Donna explains that there are many second generation customers. “We have kids come in here and say “oh our father or our mother came here” and some you can pick out who their mother or father might be,” she says. She is grateful for the friends she has made along the way whether they are customers or employees and that she can take them with her even though they go. Certain “regulars” come in and eat the same thing everyday while other people come in and you never know what they are going to have. “I have one guy come in and he sits down, he gets his meal. He probably wouldn’t even know what to ask for I just make it for him and sit it in front of him,” she says. One of their regulars named Harry admits to coming everyday often eating his favorite breakfast of eggs and home fries. When asked what keeps him coming back he explained that it was both the food and the people.

Meanings behind the meals…

Known for their Emmy burger, part-owner Tom claims, “It is the best deal in town.” For $5.85 you can get a half pound burger with bacon, cheese, lettuce, tomato, mayonnaise, and French fries. The Emmy burger is named after Tom and Donna’s sister Emily. In 1977, Dan and Donna were trying to come up with a hamburger for the restaurant and at the time there were not many half-pound burgers around with bacon and cheese so they created that by themselves and it needed a name. It was going to either be called the Donna or the Emmy and they decided that Emmy flowed better.

The Emmy Bull burger got its name from a college student from Long Island who asked for an egg put on their burger. Their mother and this student came up with the Emmy Bull. The chicken pull is also popular with a chicken patty and the bacon egg and cheese.

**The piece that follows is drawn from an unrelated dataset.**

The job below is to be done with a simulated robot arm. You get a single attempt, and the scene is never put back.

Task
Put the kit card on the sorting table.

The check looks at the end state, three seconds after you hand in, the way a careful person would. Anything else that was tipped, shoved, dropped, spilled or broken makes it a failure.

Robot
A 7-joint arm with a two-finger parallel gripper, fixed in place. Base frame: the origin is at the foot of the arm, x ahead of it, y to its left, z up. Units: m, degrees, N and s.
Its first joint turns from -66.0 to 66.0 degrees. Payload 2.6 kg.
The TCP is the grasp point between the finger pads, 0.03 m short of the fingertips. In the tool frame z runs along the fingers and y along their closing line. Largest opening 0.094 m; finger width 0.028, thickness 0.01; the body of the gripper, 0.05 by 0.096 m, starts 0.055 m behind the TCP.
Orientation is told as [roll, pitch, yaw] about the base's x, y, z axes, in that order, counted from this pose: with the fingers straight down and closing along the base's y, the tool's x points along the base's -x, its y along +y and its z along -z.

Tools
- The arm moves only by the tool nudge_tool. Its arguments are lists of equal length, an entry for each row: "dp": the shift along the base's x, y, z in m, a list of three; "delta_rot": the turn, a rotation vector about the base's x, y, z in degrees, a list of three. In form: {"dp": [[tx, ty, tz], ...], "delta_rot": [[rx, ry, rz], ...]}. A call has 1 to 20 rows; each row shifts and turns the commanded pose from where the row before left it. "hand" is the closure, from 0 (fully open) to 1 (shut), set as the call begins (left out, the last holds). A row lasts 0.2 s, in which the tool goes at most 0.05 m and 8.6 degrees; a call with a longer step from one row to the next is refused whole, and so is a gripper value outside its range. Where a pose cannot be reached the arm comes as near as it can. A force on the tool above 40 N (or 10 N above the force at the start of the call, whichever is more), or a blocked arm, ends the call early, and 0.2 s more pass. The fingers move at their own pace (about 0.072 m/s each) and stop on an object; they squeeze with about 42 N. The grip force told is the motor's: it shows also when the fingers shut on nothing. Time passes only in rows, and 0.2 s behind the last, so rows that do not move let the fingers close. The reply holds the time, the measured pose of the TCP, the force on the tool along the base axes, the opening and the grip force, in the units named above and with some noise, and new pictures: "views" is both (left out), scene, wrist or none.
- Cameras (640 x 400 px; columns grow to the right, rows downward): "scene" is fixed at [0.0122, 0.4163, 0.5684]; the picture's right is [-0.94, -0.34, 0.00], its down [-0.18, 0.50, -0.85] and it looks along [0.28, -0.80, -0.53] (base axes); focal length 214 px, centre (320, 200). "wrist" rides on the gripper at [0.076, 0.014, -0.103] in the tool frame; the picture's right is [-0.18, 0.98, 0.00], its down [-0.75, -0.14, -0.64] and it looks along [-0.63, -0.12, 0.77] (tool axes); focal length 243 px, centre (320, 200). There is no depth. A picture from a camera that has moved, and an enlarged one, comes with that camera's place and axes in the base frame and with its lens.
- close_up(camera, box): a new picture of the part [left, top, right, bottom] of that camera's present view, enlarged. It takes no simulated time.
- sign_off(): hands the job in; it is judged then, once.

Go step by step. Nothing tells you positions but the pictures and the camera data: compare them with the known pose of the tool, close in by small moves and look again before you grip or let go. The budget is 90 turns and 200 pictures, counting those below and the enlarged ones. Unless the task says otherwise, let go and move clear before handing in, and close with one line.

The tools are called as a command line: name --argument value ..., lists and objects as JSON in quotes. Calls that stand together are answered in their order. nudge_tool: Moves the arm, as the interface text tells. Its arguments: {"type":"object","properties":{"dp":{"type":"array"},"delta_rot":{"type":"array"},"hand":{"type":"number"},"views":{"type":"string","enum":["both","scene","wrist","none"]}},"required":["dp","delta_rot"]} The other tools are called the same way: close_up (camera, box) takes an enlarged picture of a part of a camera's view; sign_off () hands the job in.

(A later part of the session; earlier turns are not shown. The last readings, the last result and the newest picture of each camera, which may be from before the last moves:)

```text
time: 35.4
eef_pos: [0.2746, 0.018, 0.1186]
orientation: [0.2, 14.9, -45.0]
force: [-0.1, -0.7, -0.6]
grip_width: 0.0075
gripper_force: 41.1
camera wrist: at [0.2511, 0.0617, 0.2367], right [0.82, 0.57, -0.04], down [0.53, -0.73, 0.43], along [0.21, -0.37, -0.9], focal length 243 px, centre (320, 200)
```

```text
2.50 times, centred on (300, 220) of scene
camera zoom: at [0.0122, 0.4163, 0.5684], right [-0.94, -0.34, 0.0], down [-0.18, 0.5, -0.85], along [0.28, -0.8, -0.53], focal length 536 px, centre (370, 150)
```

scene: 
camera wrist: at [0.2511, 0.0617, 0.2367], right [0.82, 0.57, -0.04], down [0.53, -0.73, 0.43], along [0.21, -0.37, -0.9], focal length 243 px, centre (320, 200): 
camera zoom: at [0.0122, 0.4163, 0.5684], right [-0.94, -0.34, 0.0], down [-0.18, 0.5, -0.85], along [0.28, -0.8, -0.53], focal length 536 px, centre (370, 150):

The beat the house breakfast was something that their mother and Dan came up with. It was on the pretense of trying to get a meal where you can get so much for your money that you are beating the house. It’s a big meal with three eggs, seven strips of bacon, or three big sausage links, or a nice piece of ham with home fries and toast. “They always want to know what you get for beating the house and I say a full belly,” Donna said.